Qualification by segment:
| Segment | Methodology | Depth | Key Questions |
|---|---|---|---|
| Enterprise | Full MEDDIC/MEDDPICC | Deep discovery, 2-3 calls | Decision process, Paper process, Champion access |
| Mid-Market | MEDDIC light or BANT+ | 1-2 discovery calls | Budget, Authority, Timeline + pain depth |
| SMB | Streamlined (3-5 questions) | Often single call | Need, Fit, Urgency, Budget |
Qualification efficiency metrics:
| Metric | Target | Why It Matters |
|---|---|---|
| Time in qualification | Segment-appropriate | Enterprise can take longer; SMB should be fast |
| Qualification-to-opportunity % | 60-80% | Below = over-qualifying; Above = under-qualifying |
| Stage 1 → Stage 2 conversion | 70-85% | Drop-off here signals qualification gaps |
| Rep time per qualification | Decreasing | Efficiency should improve over time |
What NOT to do:
- Same process for all segments — wastes time on small deals, misses risk on large ones
- Skipping qualification for "obvious" deals — often the ones that slip
- Over-automating enterprise qualification — complex deals need human judgment
Playbook reference: → Sales Qualification Methodology (segment-specific implementation)
Sales Stage Entry/Exit
Stage-appropriate approach: Segment-specific stage criteria with clear exit gates. Enterprise might have 7+ stages with formal milestones; SMB might have 4 stages with velocity focus. The key is appropriate rigor per segment.

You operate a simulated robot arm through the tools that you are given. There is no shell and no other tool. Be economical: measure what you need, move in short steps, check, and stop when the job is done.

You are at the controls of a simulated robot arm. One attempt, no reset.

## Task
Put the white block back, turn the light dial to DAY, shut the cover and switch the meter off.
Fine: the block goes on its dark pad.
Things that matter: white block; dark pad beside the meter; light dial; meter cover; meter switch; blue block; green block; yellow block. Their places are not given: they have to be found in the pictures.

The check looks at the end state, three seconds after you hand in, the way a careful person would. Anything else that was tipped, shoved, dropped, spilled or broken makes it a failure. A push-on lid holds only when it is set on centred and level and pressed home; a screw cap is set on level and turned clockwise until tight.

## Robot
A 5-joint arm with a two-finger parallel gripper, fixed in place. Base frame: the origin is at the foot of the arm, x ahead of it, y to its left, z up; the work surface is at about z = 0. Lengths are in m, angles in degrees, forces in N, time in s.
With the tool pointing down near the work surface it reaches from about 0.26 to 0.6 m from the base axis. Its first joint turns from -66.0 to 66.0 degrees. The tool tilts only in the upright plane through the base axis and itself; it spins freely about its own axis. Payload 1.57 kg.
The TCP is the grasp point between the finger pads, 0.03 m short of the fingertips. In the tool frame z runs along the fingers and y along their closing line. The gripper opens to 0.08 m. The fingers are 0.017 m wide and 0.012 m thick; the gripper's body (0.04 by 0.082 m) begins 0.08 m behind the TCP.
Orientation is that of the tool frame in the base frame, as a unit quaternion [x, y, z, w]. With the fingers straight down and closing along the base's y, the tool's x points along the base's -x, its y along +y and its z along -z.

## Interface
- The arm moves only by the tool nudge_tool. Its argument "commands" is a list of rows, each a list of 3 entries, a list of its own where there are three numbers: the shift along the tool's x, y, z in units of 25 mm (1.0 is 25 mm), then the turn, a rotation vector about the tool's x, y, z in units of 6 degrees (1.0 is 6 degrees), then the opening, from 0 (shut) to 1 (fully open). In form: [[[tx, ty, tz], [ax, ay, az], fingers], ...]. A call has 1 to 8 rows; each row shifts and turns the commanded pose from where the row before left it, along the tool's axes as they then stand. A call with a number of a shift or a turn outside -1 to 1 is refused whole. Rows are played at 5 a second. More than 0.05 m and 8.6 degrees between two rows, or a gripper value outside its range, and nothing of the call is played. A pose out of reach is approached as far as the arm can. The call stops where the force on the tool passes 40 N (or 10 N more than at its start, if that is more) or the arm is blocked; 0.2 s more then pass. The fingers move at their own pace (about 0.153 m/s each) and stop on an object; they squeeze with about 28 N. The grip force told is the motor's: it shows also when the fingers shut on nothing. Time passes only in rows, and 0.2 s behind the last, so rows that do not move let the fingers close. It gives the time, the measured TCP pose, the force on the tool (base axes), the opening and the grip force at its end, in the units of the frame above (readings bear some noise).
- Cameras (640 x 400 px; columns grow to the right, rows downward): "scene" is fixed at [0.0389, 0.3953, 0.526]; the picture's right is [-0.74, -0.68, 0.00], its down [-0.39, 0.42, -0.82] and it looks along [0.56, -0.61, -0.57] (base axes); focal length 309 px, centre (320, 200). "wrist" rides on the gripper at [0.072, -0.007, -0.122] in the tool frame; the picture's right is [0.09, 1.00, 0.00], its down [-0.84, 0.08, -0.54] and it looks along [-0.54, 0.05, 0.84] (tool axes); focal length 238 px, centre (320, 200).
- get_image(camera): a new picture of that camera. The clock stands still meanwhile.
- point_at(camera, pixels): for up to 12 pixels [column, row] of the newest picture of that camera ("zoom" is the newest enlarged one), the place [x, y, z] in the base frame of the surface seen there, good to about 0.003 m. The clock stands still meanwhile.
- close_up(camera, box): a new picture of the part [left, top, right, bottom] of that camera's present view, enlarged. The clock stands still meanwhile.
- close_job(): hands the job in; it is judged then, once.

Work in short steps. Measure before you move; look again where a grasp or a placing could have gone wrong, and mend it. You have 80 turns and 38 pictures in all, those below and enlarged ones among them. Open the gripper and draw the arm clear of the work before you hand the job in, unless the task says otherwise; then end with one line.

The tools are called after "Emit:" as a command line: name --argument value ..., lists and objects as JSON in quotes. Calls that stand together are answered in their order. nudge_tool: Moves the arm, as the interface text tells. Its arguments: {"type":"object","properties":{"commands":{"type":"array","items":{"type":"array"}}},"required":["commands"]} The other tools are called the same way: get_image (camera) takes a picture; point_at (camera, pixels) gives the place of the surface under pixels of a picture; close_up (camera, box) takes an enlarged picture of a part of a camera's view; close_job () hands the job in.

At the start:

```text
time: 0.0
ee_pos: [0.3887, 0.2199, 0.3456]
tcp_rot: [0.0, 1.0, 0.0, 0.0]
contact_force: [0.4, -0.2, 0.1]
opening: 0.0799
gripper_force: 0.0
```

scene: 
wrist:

Segment-specific stage design:
| Stage | Enterprise | Mid-Market | SMB |
|---|---|---|---|
| 1 - Discovery | Multi-meeting discovery, stakeholder mapping | 1-2 discovery calls | Single discovery call |
| 2 - Qualification | Full MEDDIC completed, Champion identified | BANT+ confirmed | Need + budget confirmed |
| 3 - Solution | Custom solution design, technical validation | Demo + use case mapping | Standard demo |
| 4 - Proposal | Proposal review, negotiation | Proposal + questions | Quote sent |
| 5 - Negotiation | Commercial negotiation, legal/procurement | Pricing discussion | N/A (often combined) |
| 6 - Closing | Contract execution, signature | Close | Close |
| 7 - Implementation | Handoff to CS, kickoff | Handoff | Handoff |
Stage hygiene at Optimize:
| Practice | Why It Matters |
|---|---|
| Weekly stage audits | Catch deals in wrong stages before forecast |
| Stage aging alerts | Deals stuck in stage signal problems |
| Manager deal reviews | Validate stage accuracy for large deals |
| Quarterly stage calibration | Ensure criteria still match reality |
What NOT to do:
- Uniform stages across segments — creates friction and poor forecasting
- Too many stages — complexity without insight
- Stage advancement without criteria — "feels like Stage 3" isn't a methodology
Playbook reference: → Sales Lifecycle (segment-specific stage tracks)
Deck and Demo Process
Stage-appropriate approach: Persona-specific decks and demos, not just segment-specific. Enterprise Champions need different content than Economic Buyers. Demo environments are segment-appropriate — full environments for enterprise, streamlined for SMB.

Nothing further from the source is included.